Recuerdas perfectamente las sensaciones. Despertarte por la mañana con una única visión, un único anhelo, una sola ilusión. Es día de partido y no vas a faltar. Nunca te lo pierdes. Tienes la camiseta del equipo y la bufanda preparadas para salir de casa y llegar al campo. El Whatsapp está lleno de mensajes que preguntan si ya has llegado al pabellón, quién lleva las entradas, dónde quedamos para hacer la previa o quién se apunta a la cerveza después. El Telegram tiene el gif de “game day” dando vueltas desde primera hora del día, y en el Twitter todo son mensajes de ánimo al equipo anticipando la victoria y likes a ese blog de baloncesto que nunca nos falla. Reconoces perfectamente el cosquilleo en el estómago. Has leído toda la información del periódico, has escuchado la tertulia en la radio. Tienes ya calculado el tiempo para salir de casa, recoger a los colegas, aparcar donde se pueda y caminar hacia el Centro de Tecnificación saludando caras conocidas con mismas camisetas, mismas bufandas, mismas sonrisas cómplices. De algunos no sabes ni el nombre, pero no importa. Hay una complicidad implícita, casi íntima, unos colores que no mienten, un sentimiento que no se puede fingir. A lo lejos oyes ya el ambiente del Pedro Ferrándiz.

La música a toda mecha, los balones botando sobre el parqué, la Kali Nord afinando la garganta. Si cierras los ojos puedes ver sus pancartas, sus banderas, el ir y venir de gente por las gradas, por los banquillos, alrededor de la mesa de anotadores. Hay algo mágico de ritual, de celebración mística, de gozo religioso. Una comunión de almas, un acompasamiento de cuerpos, una simbiosis de voces. Ya estás allí. Ese es tu sitio, con el encanto de repetir, con cada cita del calendario, esa espera en la cola escuchando los comentarios ajenos sobre la rueda de prensa, las sensaciones prepartido, la ilusión del encuentro. Esos pasos sobre el pavimento llegando a tu asiento, saludando a más gente (los de toda la vida; las familias que van siempre juntas; los padres de los jugadores; los sobrevenidos compañeros de butaca; el niño del tambor que choca la mano a los jugadores al final del partido…).

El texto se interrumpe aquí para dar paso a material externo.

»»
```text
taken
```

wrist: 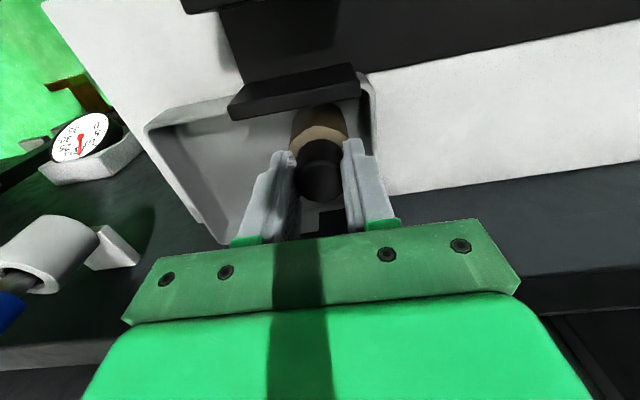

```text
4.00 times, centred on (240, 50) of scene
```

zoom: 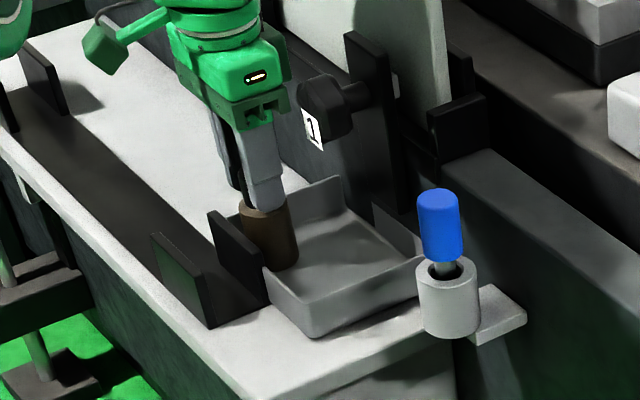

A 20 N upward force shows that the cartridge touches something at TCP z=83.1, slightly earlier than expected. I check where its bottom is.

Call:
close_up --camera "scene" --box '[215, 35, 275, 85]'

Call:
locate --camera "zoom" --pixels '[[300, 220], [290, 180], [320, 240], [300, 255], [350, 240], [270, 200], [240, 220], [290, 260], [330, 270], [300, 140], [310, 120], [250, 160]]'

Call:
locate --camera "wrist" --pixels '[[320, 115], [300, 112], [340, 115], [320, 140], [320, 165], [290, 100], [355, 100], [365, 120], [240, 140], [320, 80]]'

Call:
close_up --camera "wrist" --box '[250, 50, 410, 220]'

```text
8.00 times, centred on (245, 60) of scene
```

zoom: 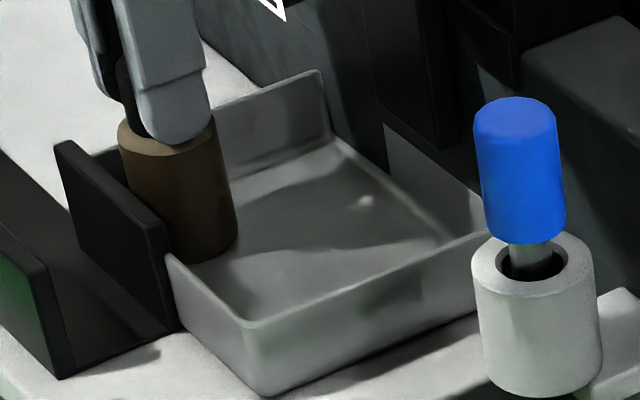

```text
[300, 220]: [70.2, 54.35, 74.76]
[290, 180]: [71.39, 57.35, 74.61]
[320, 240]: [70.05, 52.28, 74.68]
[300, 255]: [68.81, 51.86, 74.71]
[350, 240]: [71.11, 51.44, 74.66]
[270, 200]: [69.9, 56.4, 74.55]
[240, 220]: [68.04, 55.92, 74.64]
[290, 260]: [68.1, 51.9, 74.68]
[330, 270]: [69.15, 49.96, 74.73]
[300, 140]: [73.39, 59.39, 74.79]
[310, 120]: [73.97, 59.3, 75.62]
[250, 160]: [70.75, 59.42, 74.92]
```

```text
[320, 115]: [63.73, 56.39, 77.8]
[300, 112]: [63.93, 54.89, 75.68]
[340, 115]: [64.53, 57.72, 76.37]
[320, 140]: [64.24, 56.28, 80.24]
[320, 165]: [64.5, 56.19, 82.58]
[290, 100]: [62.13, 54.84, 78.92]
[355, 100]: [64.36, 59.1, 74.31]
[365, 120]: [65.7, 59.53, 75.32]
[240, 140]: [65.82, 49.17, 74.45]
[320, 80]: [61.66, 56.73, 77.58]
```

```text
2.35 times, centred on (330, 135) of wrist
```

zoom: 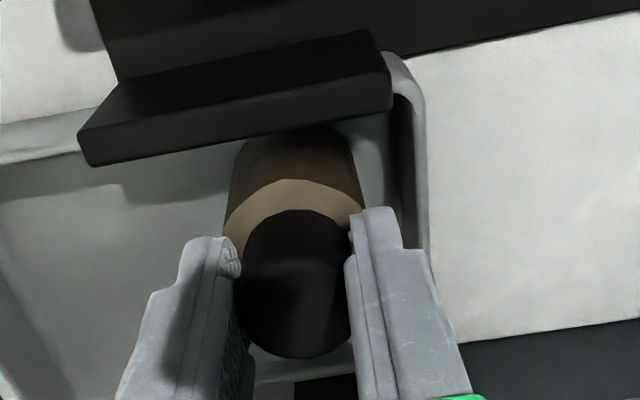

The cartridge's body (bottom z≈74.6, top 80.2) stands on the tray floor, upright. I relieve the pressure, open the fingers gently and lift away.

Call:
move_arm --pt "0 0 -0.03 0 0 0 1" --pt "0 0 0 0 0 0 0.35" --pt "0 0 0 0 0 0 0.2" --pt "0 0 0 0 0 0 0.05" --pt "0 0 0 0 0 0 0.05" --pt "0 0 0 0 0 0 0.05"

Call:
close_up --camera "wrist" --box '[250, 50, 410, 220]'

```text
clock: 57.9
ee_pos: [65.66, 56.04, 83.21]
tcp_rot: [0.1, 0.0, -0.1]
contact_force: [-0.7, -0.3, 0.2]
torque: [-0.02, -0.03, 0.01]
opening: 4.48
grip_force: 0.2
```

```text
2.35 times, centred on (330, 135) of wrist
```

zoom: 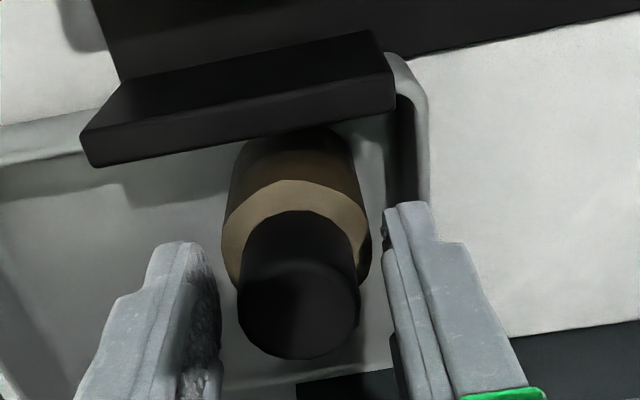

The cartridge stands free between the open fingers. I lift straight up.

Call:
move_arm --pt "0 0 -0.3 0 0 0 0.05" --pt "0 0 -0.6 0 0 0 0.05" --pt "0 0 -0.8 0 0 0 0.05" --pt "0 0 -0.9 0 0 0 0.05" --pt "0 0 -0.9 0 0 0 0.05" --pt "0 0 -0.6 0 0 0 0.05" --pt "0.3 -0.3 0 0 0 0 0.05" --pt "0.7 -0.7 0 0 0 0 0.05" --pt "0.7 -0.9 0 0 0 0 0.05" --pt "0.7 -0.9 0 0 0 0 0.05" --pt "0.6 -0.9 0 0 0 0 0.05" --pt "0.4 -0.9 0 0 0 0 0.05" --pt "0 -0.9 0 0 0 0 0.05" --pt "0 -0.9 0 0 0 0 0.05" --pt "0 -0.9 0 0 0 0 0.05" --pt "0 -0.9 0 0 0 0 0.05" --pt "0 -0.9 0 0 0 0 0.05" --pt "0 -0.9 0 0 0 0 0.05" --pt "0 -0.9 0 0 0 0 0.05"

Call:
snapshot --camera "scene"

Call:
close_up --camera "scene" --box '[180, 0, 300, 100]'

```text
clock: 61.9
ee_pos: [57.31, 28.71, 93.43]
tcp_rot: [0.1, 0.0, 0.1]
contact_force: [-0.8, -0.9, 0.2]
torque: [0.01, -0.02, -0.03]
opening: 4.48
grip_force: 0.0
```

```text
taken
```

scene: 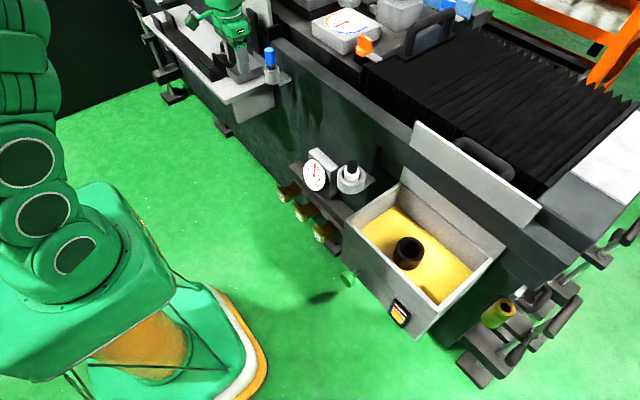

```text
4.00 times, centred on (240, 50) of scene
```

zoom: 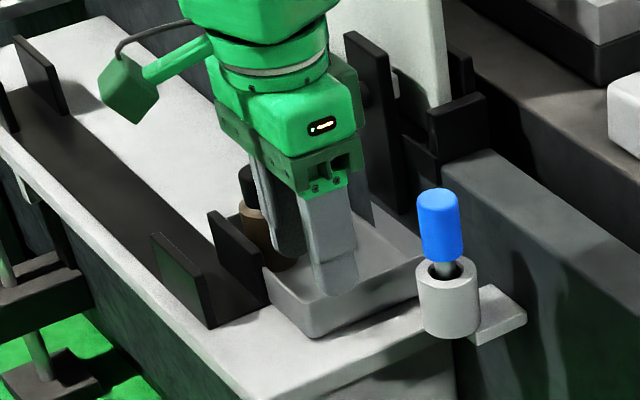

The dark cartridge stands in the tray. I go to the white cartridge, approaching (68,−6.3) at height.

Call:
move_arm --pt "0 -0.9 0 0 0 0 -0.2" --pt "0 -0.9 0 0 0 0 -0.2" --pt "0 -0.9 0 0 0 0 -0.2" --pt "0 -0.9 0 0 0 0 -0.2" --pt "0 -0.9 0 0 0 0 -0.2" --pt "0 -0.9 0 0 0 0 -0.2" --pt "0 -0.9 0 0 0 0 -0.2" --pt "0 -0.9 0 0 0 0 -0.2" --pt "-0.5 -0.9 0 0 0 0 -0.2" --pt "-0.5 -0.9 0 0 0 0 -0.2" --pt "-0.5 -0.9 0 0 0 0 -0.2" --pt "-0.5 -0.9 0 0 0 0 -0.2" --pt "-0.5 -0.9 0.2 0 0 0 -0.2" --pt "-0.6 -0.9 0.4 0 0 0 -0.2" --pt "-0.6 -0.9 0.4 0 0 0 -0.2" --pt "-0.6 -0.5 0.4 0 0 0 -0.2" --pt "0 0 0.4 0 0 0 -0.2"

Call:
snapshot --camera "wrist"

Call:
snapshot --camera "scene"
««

Y vas siguiendo la cuenta atrás al ritmo de más música, cánticos, nervios, palmas, mientras ojeas cómo calienta el equipo contrario e intentas reconocer a exjugadores de tu club a la vez que cuentas mentalmente cuántos tiros les entran a tus bases en los segundos que quedan para que comience el choque. Entonces suena la bocina y ya sabes que no hay vuelta atrás: por fin tiene lugar la batalla, ese despliegue de juego, de táctica y de músculo que llevas días esperando, porque es el alimento invisible que da ilusión a tus días. El chute del partido, de cada canasta, de cada asistencia, te dura toda la semana, te nutre de energía para afrontar los largos días de trabajo, las amargas horas de lidiar con los vaivenes de la vida, porque ese es tu refugio, esa es tu casa, esa es, a su manera, tu familia. 

Y entonces llega un aciago día en que, sin preguntarte ni darte explicaciones, sin verlo venir, con el dolor de una traición por la espalda, el destino te quita esa droga de golpe, sin enseñarte a desengancharte, sin paños calientes. Y andas como perdido, en pleno síndrome de abstinencia, con ese mono de baloncesto en directo que ni las retransmisiones en vivo pueden quitarte. Y en medio de esos síntomas (ansiedad, nerviosismo, dificultad para concentrarte, tristeza, insomnio) alguien te pregunta qué le pasa a tu equipo, que ha perdido cuatro partidos seguidos. Y empiezas a plantearte si realmente el mal del que adolece el Lucentum es la falta de esa droga que tú le das en cada encuentro, animando, empujando como sexto jugador. Y te das cuenta de que en esa ecuación del baloncesto, en esa confluencia de elementos estimulantes que producen una euforia deportiva de la que tanto cuesta desengancharse, tú también entras en juego, y al mirar a los jugadores descubres que ellos, a su manera, también tienen su síndrome de abstinencia.